### Given request 1:
Cite the provided text exactly. Begin with "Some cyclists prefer" and finish with "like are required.".
### Given request 2:
Write what comes next in the provided text.

-- begin Provided text --

This invention relates to an electronic lock, for example a cable lock used for bicycles.
Electronic locks for bicycles are known. See, for example, U.S. Patent Application No. 2019/0368234 and U.S. Pat. Nos. 5,893,283; 9,679,429; and 9,495,820 all incorporated herein by this reference. Many such locks are activated via a Bluetooth signal transmitted to the lock from a smart device.
Some cyclists prefer flexible cable locks instead of the rigid hoop style described in published application No. 2019/0368234. On the other hand, known flexible cable locks can be easier to defeat by cutting the cable.
For any electronic lock, the design of the antenna and access to it for the RF signal are design considerations. Adding a port in the lock body for the RF signal to reach the antenna results in an access point for tools or the like which can be used in an effort to defeat the lock.
The size and weight of the lock also increases when the lock is electronically controlled. A battery, a motor, an RF receiver, a controller, and the like are required.
Finally, power management is a concern especially when power is used to both unlock and lock the lock.

-- end Provided text --
-- begin Information provided --

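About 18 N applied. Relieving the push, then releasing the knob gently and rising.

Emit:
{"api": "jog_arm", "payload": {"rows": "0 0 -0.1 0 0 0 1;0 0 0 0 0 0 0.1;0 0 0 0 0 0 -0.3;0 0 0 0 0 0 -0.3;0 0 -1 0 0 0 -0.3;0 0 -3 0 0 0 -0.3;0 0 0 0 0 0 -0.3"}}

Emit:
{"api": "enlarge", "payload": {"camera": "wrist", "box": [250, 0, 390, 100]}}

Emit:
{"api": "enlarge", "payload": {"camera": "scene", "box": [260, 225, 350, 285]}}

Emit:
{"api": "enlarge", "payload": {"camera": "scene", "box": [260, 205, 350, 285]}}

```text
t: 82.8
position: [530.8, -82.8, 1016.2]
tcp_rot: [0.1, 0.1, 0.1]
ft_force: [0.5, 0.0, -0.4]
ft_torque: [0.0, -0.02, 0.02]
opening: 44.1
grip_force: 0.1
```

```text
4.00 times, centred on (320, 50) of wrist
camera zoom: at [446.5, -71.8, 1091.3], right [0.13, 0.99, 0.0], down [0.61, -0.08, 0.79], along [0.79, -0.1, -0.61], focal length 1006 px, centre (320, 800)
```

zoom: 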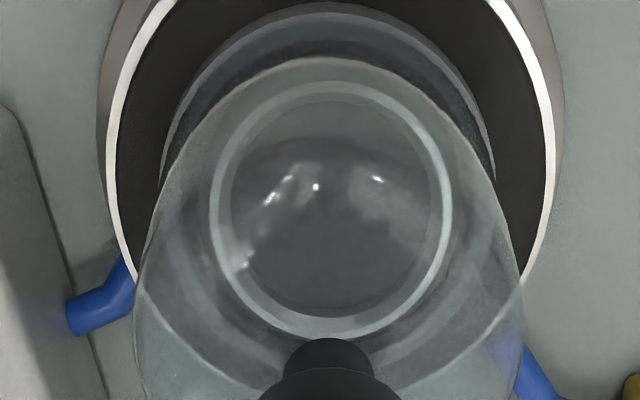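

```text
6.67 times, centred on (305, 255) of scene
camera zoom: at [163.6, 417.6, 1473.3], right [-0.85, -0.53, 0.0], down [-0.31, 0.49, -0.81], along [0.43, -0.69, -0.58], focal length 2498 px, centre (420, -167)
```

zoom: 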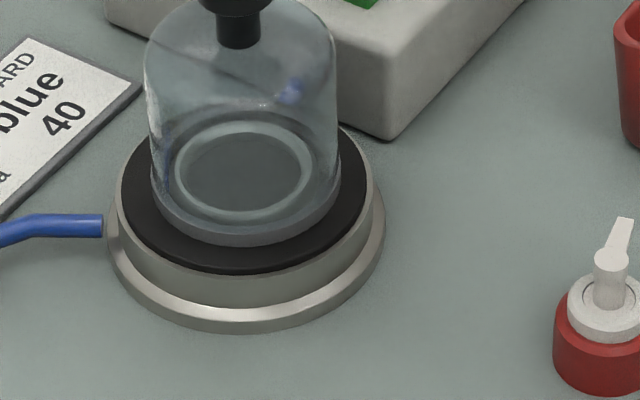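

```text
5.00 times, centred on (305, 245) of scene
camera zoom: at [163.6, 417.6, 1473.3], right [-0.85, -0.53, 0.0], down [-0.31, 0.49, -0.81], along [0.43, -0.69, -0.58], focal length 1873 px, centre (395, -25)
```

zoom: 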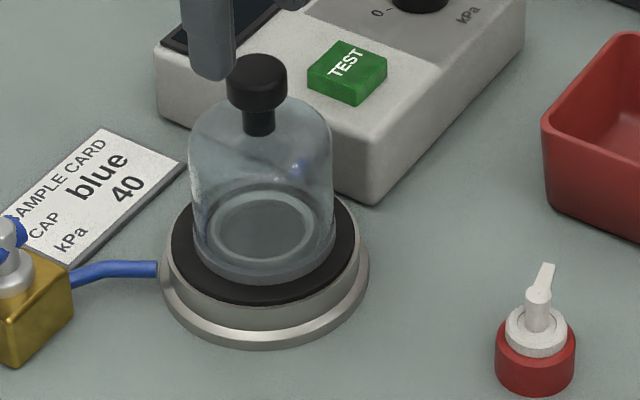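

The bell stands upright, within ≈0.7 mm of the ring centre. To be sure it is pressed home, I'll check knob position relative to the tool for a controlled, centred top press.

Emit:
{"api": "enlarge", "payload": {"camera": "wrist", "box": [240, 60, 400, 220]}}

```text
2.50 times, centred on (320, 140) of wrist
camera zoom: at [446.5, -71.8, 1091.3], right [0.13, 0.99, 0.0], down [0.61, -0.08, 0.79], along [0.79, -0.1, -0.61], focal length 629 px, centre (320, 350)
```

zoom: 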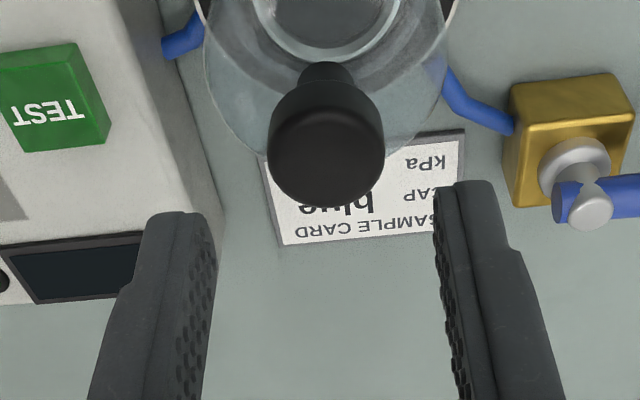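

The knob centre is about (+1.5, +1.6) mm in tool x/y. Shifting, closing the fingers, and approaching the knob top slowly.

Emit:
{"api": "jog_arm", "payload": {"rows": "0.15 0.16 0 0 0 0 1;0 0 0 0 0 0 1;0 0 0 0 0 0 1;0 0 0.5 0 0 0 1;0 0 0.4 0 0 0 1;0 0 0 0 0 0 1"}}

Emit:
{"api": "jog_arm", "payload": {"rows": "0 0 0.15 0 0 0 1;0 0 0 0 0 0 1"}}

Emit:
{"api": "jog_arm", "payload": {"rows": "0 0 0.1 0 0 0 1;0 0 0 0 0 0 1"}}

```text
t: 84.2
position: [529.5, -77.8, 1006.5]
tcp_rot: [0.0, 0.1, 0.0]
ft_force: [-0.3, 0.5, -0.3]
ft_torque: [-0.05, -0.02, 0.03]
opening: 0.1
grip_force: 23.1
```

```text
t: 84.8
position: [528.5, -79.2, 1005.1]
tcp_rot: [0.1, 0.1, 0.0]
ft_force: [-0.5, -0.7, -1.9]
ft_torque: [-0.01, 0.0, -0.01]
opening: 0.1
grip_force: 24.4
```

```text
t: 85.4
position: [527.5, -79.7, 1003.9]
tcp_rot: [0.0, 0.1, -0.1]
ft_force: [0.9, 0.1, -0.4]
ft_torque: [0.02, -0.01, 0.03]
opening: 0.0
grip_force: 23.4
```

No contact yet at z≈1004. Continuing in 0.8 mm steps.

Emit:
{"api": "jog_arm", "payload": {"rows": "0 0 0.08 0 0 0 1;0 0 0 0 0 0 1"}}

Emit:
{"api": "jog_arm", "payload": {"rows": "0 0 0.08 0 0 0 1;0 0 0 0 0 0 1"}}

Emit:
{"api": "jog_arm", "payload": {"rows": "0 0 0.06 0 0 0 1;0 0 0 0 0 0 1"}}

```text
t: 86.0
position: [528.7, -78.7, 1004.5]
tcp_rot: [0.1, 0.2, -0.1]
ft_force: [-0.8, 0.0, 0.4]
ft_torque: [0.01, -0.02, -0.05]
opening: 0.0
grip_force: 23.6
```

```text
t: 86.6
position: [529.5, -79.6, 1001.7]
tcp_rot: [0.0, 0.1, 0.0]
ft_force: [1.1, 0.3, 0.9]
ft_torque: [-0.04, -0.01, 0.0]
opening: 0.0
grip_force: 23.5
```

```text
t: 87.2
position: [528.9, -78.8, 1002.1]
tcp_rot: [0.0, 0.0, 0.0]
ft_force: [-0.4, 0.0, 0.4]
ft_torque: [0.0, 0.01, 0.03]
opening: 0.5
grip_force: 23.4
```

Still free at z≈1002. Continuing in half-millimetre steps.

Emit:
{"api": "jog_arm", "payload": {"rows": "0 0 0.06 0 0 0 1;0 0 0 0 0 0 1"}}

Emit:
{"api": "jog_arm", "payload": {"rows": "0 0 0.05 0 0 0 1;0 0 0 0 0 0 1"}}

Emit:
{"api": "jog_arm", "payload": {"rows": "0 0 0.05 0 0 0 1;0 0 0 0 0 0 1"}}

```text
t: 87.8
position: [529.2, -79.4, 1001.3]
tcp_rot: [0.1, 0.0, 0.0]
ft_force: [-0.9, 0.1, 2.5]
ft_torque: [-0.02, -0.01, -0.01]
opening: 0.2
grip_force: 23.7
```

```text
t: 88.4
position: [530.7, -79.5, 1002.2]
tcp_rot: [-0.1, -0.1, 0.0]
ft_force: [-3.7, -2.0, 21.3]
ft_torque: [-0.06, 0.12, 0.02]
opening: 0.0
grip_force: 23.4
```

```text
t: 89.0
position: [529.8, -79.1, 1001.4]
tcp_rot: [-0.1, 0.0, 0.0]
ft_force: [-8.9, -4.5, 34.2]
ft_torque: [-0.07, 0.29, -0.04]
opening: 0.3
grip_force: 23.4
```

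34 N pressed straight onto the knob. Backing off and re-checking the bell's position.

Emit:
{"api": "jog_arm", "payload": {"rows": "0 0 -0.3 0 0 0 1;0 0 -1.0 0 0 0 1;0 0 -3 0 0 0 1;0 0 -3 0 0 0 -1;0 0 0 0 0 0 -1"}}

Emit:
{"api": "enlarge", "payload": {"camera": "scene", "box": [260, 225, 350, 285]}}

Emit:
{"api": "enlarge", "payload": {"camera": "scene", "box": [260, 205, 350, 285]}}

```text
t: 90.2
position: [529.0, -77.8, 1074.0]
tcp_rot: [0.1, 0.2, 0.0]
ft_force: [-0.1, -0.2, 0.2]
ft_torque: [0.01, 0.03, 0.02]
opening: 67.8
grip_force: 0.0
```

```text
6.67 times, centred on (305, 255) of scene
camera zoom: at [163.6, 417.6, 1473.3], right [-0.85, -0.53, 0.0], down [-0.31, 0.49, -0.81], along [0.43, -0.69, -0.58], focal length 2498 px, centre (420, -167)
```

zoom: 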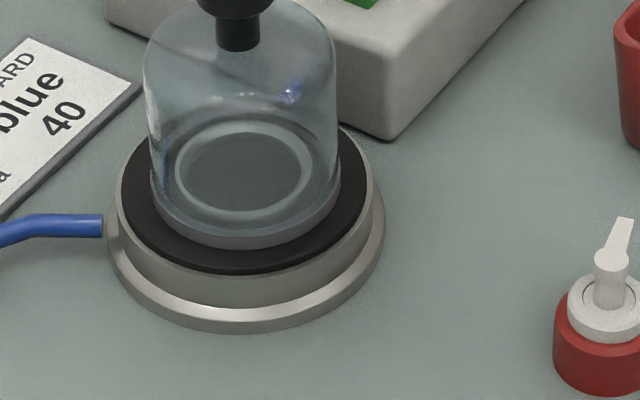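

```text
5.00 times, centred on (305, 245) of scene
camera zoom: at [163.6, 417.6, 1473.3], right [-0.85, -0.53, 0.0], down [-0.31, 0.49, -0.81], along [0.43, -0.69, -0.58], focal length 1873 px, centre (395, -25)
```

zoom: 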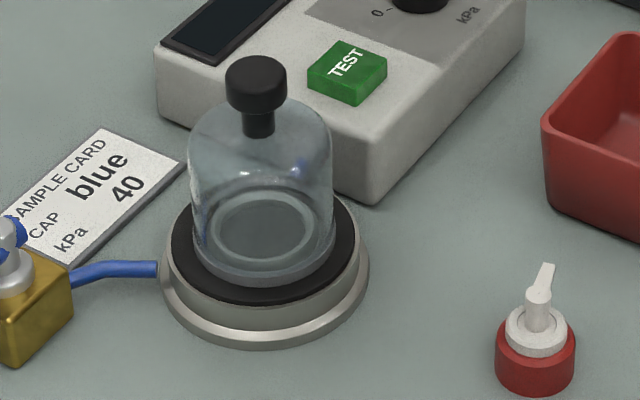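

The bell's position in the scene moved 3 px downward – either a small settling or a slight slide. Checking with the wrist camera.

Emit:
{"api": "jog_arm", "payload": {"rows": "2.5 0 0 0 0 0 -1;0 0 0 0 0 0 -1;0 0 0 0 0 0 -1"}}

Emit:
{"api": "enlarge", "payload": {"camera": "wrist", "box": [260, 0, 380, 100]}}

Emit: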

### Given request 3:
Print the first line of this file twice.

-- end Information provided --

### Exercise result 1:
Some cyclists prefer flexible cable locks instead of the rigid hoop style described in published application No. 2019/0368234. On the other hand, known flexible cable locks can be easier to defeat by cutting the cable.
For any electronic lock, the design of the antenna and access to it for the RF signal are design considerations. Adding a port in the lock body for the RF signal to reach the antenna results in an access point for tools or the like which can be used in an effort to defeat the lock.
The size and weight of the lock also increases when the lock is electronically controlled. A battery, a motor, an RF receiver, a controller, and the like are required.

### Exercise result 2:
Featured in one specific design is a flexible cable electronic lock with a difficult to defeat cable and a spherical lock body which is also difficult to defeat. The lock body has no RF signal port. The lock is made smaller and lighter due to a unique configuration of the mechanism(s) which engages the lock shackle and the retainer which locks the shackle in the lock body. Power is conserved because power is only required to unlock the lock when the retainer is driven for a short time to release the shackle from the lock body. And, the retainer is itself a component of a small solenoid rendering the lock body compact. Also, power for the solenoid is provided by a unique boosting circuit in the lock body.
Featured is a cable lock comprising a cable, a shackle pin connected to one end of the cable, and a lock body connected to another end of the cable. The lock body preferably includes a channel for the shackle pin, at least one lock member adjacent the channel pivotable from an open position disengaged from the shackle pin to a closed position engaging the shackle pin, and a retainer associated with a lock member driven from a released position disengaged from the lock member to an engaged position retaining the lock member in the closed position.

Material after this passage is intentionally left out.